begin Text provided
Crystal guide
Tigers Eye
Tigers Eye is a grounding and protective stone, traditionally associated with fostering courage, self-confidence, and clear decision-making.
- Solar Plexus
- Mohs 7.0
- Trigonal

Tiger Eye is a metamorphic rock celebrated for its chatoyancy — a shimmering, silky band of light that glides across the surface as the stone moves, closely resembling the watchful eye of a tiger. In crystal tradition it is turned to for grounding, protection, and the kind of focused confidence that helps you act on what you already know.
- Hardness (Mohs)
- 7.0
- Crystal system
- Trigonal
- Chakras
- Solar Plexus, Sacral, Root
- Intentions
- Abundance, Confidence
Living with the stone
How to use Tigers Eye
Tiger Eye is an easy stone to live with daily. In meditation, holding a tumbled piece or keeping a polished point nearby helps anchor focus — many people find that simply having it in hand brings the attention back when the mind wanders. Working with its traditional Solar Plexus association, you can rest it over the center of the abdomen during a quiet practice.
end Text provided
> Instruction 1
Retype word for word the lines lying between the line containing "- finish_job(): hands" and the line containing "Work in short", together with those two lines themselves, and nothing besides.
begin Source excerpt
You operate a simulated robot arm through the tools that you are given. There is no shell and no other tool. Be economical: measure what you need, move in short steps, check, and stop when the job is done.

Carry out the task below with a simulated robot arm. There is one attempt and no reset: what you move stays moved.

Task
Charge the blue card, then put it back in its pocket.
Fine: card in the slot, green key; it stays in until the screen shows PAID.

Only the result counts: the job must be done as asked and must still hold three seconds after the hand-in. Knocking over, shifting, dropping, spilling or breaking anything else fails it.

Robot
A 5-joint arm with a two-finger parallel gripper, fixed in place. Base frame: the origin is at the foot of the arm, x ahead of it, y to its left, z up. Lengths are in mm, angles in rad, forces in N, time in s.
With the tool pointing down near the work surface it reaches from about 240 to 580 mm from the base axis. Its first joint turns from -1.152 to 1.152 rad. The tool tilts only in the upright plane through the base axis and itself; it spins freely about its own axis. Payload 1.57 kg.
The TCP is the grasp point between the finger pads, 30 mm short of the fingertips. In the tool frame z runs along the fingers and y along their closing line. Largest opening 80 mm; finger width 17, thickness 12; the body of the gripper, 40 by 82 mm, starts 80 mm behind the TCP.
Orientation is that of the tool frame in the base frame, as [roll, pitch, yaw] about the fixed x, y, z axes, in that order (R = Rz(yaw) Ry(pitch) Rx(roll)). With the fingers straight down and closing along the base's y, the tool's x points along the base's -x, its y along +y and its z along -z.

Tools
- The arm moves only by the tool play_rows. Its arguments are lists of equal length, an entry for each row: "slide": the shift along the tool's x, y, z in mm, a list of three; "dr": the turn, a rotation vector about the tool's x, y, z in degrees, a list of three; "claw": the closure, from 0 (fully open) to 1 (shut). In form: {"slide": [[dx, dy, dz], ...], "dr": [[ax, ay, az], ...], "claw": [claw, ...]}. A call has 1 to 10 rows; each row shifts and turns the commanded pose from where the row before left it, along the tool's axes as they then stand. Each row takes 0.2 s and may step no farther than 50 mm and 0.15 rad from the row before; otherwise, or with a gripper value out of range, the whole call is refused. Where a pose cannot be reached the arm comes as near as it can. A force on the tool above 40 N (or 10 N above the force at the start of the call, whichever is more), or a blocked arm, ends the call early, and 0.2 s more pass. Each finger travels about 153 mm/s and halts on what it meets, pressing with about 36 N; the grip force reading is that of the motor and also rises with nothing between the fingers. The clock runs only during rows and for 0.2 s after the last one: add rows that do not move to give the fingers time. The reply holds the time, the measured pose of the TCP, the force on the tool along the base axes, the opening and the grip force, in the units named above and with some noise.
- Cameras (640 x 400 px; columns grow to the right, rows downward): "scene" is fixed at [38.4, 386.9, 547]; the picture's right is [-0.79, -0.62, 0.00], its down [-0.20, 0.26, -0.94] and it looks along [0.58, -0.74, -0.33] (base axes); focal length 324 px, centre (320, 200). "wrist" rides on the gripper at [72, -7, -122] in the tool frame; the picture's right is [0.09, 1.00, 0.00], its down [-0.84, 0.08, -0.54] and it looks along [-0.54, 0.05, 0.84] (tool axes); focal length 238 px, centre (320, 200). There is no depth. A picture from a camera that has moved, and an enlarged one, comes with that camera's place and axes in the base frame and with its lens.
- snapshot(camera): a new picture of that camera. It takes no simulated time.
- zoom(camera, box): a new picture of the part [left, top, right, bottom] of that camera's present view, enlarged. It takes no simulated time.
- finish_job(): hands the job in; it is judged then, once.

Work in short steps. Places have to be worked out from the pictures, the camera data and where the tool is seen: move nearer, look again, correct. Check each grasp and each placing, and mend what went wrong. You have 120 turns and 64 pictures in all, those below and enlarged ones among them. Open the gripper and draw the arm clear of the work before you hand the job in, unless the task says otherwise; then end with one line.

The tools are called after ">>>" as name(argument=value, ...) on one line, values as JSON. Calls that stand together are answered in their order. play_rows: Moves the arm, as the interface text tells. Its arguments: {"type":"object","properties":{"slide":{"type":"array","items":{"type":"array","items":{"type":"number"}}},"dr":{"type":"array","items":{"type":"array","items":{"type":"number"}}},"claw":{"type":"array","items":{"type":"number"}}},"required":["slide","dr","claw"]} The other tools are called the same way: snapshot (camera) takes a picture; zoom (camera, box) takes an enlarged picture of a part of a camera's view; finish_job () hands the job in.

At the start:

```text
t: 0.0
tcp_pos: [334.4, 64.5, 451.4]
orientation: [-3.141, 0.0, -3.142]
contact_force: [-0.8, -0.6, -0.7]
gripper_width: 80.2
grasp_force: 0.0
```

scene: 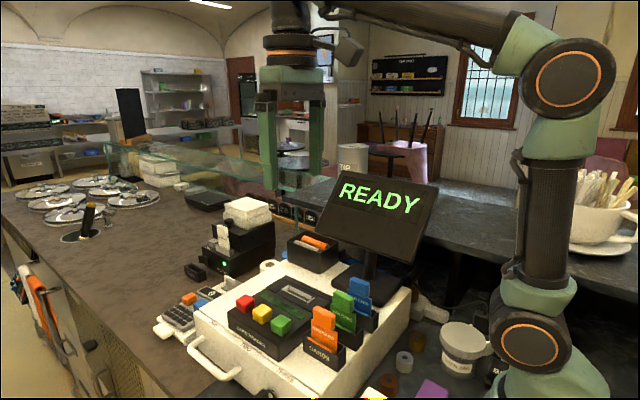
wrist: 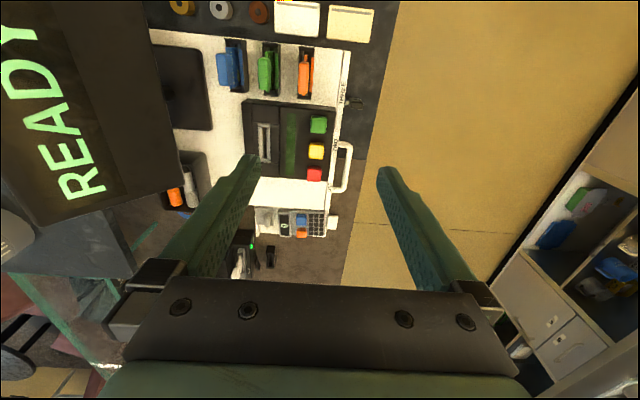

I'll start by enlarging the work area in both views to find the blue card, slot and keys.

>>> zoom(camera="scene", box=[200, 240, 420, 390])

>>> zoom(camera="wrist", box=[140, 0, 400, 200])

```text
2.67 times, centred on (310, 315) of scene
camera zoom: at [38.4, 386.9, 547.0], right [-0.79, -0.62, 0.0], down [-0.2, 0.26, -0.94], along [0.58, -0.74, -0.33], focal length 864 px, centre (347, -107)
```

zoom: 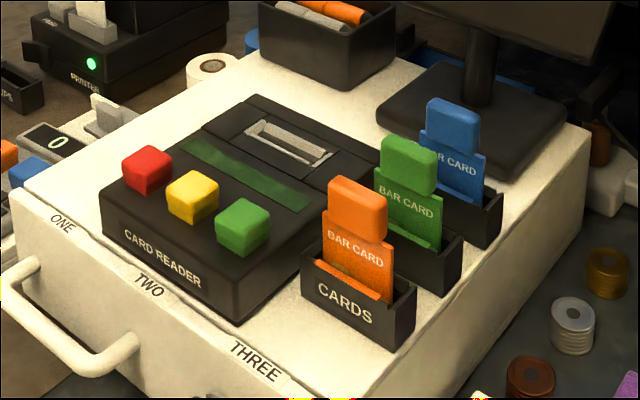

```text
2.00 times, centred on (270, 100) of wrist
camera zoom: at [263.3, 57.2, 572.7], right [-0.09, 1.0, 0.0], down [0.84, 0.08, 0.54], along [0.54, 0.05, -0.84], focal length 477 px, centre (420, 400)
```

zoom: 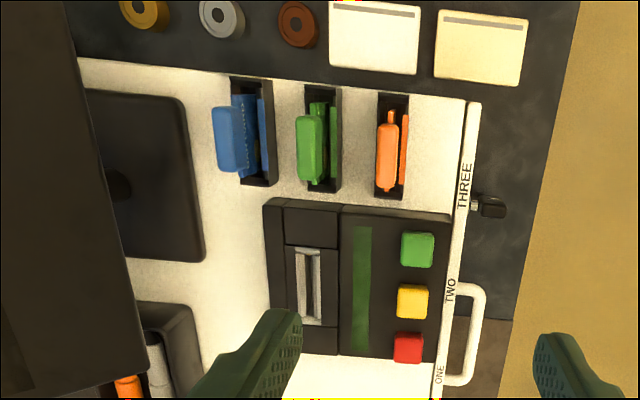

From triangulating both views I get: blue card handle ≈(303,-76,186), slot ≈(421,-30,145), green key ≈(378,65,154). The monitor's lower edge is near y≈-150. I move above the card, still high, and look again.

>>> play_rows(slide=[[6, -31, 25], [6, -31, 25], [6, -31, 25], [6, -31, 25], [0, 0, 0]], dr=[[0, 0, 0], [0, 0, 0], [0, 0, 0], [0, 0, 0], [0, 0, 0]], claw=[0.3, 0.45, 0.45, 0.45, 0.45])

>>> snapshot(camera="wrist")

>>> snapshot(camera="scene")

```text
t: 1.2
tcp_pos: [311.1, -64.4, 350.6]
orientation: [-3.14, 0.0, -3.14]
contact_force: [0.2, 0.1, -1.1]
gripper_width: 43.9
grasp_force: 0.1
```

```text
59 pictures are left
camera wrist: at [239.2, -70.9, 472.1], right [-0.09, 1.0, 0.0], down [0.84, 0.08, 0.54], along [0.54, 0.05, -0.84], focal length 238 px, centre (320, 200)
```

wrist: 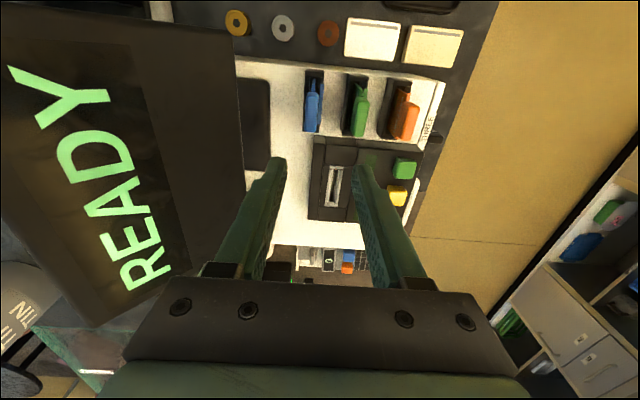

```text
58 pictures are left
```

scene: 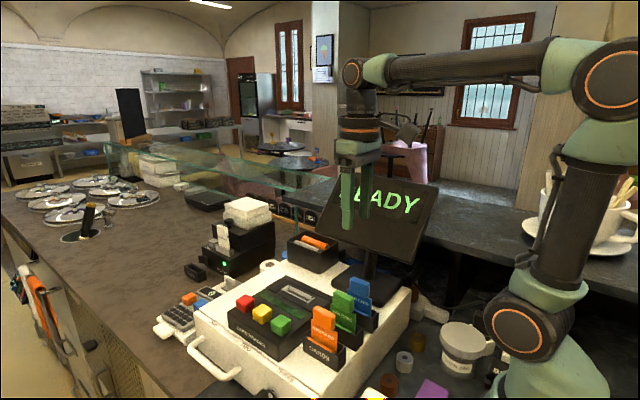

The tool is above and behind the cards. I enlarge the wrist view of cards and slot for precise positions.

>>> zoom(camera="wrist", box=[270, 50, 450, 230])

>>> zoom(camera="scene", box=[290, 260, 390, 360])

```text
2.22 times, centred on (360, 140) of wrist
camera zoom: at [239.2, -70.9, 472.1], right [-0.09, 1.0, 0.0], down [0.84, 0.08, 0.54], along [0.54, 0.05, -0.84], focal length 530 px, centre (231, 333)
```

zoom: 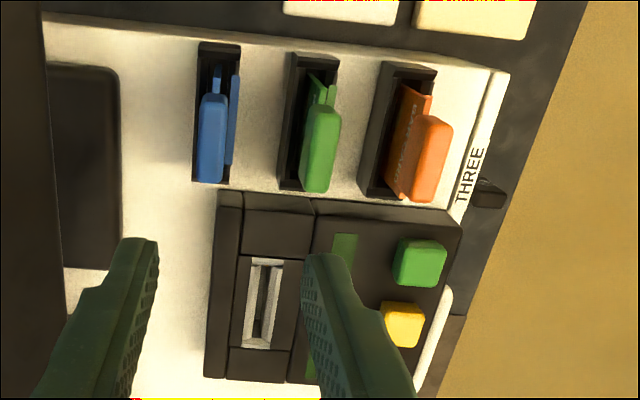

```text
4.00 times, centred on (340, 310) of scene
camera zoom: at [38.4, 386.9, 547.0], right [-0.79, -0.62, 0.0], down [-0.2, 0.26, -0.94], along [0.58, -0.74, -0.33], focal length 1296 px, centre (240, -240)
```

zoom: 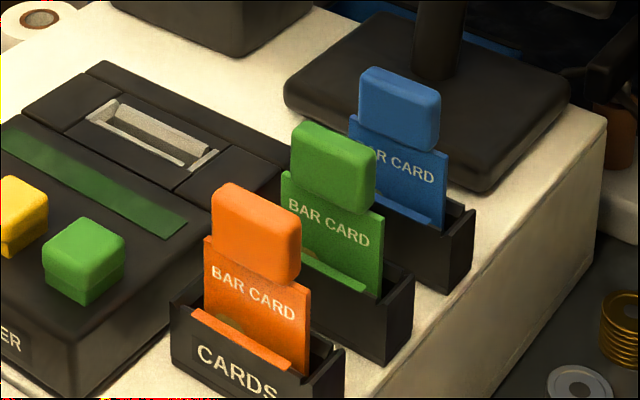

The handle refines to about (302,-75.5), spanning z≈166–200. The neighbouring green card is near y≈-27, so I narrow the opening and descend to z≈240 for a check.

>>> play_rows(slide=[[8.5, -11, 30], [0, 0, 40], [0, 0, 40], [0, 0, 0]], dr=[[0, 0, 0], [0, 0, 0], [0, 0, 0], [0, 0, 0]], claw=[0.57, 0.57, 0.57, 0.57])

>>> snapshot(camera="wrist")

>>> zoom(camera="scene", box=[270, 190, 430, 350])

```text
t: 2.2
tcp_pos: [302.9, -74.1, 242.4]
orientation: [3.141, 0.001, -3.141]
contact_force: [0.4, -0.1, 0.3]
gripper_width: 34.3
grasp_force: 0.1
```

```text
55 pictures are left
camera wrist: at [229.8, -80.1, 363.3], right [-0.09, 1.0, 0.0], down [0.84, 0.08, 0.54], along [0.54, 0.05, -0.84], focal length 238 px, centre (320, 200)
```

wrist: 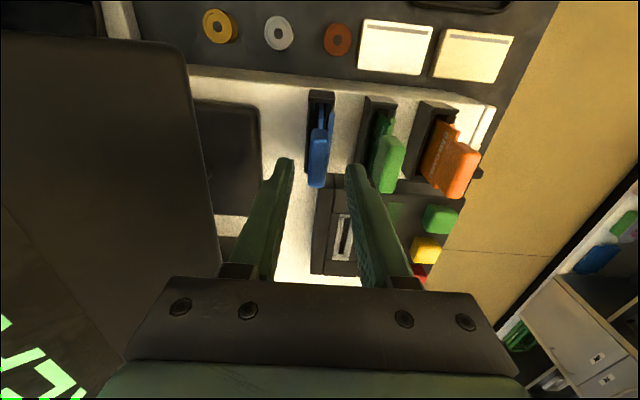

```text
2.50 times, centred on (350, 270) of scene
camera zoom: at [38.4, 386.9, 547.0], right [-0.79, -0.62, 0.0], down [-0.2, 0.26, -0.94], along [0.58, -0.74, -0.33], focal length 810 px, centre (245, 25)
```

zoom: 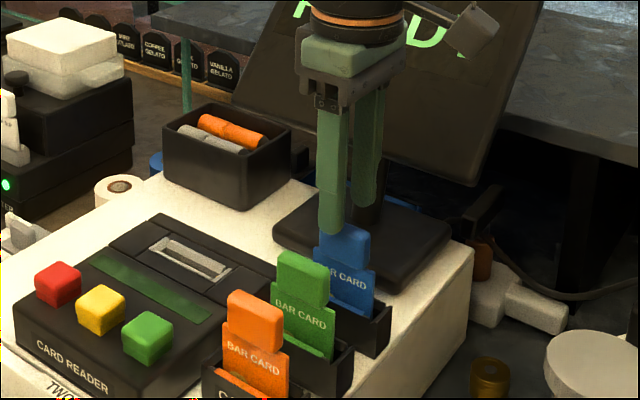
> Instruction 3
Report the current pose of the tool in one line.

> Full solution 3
end Source excerpt
> Instruction 2
Reproduce the entire text provided without changes.

> Full solution 1
- finish_job(): hands the job in; it is judged then, once.

Work in short steps. Places have to be worked out from the pictures, the camera data and where the tool is seen: move nearer, look again, correct. Check each grasp and each placing, and mend what went wrong. You have 120 turns and 64 pictures in all, those below and enlarged ones among them. Open the gripper and draw the arm clear of the work before you hand the job in, unless the task says otherwise; then end with one line.

> Full solution 2
Crystal guide
Tigers Eye
Tigers Eye is a grounding and protective stone, traditionally associated with fostering courage, self-confidence, and clear decision-making.
- Solar Plexus
- Mohs 7.0
- Trigonal

Tiger Eye is a metamorphic rock celebrated for its chatoyancy — a shimmering, silky band of light that glides across the surface as the stone moves, closely resembling the watchful eye of a tiger. In crystal tradition it is turned to for grounding, protection, and the kind of focused confidence that helps you act on what you already know.
- Hardness (Mohs)
- 7.0
- Crystal system
- Trigonal
- Chakras
- Solar Plexus, Sacral, Root
- Intentions
- Abundance, Confidence
Living with the stone
How to use Tigers Eye
Tiger Eye is an easy stone to live with daily. In meditation, holding a tumbled piece or keeping a polished point nearby helps anchor focus — many people find that simply having it in hand brings the attention back when the mind wanders. Working with its traditional Solar Plexus association, you can rest it over the center of the abdomen during a quiet practice.